— START OF Dataset excerpt —

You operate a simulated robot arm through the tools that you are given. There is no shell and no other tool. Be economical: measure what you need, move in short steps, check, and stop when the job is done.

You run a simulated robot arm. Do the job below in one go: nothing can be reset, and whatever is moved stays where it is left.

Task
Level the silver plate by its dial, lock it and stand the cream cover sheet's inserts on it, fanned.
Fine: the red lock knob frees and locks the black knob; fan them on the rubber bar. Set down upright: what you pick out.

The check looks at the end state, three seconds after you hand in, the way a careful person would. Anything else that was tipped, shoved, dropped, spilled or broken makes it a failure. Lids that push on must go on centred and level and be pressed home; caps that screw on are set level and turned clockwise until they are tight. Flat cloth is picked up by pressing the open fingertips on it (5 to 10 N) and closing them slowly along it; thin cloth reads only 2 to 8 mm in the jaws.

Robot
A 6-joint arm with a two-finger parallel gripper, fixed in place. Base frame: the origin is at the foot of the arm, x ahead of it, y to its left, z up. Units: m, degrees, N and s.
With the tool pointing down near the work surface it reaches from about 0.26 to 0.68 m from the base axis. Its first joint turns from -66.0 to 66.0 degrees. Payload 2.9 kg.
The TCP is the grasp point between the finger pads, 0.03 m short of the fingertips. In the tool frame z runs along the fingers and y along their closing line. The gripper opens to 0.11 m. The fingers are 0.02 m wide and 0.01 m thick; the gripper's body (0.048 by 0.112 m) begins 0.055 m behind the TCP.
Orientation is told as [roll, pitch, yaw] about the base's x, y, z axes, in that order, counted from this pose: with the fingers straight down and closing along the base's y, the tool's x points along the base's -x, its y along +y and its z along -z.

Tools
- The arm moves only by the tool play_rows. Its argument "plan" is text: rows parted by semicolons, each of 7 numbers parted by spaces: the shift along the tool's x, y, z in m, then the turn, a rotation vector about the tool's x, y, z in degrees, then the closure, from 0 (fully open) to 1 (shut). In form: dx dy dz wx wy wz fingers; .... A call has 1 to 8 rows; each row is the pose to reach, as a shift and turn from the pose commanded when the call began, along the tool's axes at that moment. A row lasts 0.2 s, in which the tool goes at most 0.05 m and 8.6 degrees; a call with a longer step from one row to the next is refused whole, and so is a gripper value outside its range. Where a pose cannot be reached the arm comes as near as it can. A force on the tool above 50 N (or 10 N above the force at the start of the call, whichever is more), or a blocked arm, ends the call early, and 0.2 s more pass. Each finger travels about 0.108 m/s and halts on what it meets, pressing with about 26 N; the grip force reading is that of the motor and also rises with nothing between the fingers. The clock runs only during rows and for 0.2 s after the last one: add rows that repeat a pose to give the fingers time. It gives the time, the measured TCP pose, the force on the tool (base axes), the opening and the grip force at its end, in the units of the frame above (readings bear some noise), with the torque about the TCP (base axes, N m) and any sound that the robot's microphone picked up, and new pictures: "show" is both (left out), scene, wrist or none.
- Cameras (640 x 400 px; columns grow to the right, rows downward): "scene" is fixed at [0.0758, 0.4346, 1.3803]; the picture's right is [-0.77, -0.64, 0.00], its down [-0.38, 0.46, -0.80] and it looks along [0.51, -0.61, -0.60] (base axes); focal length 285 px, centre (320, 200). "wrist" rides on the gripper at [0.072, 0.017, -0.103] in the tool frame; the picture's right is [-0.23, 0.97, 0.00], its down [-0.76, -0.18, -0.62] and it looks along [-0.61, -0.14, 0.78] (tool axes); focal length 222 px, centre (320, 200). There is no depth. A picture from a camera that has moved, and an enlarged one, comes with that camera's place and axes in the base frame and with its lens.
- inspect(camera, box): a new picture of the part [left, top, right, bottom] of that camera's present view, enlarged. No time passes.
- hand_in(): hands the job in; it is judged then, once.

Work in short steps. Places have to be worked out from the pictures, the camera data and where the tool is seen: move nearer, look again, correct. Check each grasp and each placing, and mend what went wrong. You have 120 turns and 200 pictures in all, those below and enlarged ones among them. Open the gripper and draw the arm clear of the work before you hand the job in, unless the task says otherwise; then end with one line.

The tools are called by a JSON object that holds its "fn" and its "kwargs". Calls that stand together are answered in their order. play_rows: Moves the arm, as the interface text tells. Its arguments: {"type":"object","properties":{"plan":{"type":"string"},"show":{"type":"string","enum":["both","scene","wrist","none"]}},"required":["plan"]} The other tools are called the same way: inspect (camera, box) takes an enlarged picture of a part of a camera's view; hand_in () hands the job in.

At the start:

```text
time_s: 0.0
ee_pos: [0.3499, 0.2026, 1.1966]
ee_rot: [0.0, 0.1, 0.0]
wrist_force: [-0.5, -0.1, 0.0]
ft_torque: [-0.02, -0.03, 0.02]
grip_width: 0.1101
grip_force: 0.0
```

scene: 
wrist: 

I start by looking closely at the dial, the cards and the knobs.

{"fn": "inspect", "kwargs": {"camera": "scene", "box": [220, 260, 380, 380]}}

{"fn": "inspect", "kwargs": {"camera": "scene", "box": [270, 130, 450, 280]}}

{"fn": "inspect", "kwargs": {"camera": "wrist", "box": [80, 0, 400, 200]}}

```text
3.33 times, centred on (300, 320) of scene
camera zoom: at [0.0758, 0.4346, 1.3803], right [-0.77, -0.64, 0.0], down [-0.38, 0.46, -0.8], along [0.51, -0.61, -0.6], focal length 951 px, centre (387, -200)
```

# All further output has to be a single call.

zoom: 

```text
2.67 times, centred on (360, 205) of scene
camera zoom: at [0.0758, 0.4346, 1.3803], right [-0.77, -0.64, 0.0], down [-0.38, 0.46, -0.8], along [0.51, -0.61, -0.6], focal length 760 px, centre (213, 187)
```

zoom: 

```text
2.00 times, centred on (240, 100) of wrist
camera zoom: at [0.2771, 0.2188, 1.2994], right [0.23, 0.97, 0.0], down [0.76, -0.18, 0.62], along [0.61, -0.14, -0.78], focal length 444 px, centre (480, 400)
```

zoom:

— END OF Dataset excerpt —

Collect each line holding the string "stand".

Answer to the problem
Level the silver plate by its dial, lock it and stand the cream cover sheet's inserts on it, fanned.
The tools are called by a JSON object that holds its "fn" and its "kwargs". Calls that stand together are answered in their order. play_rows: Moves the arm, as the interface text tells. Its arguments: {"type":"object","properties":{"plan":{"type":"string"},"show":{"type":"string","enum":["both","scene","wrist","none"]}},"required":["plan"]} The other tools are called the same way: inspect (camera, box) takes an enlarged picture of a part of a camera's view; hand_in () hands the job in.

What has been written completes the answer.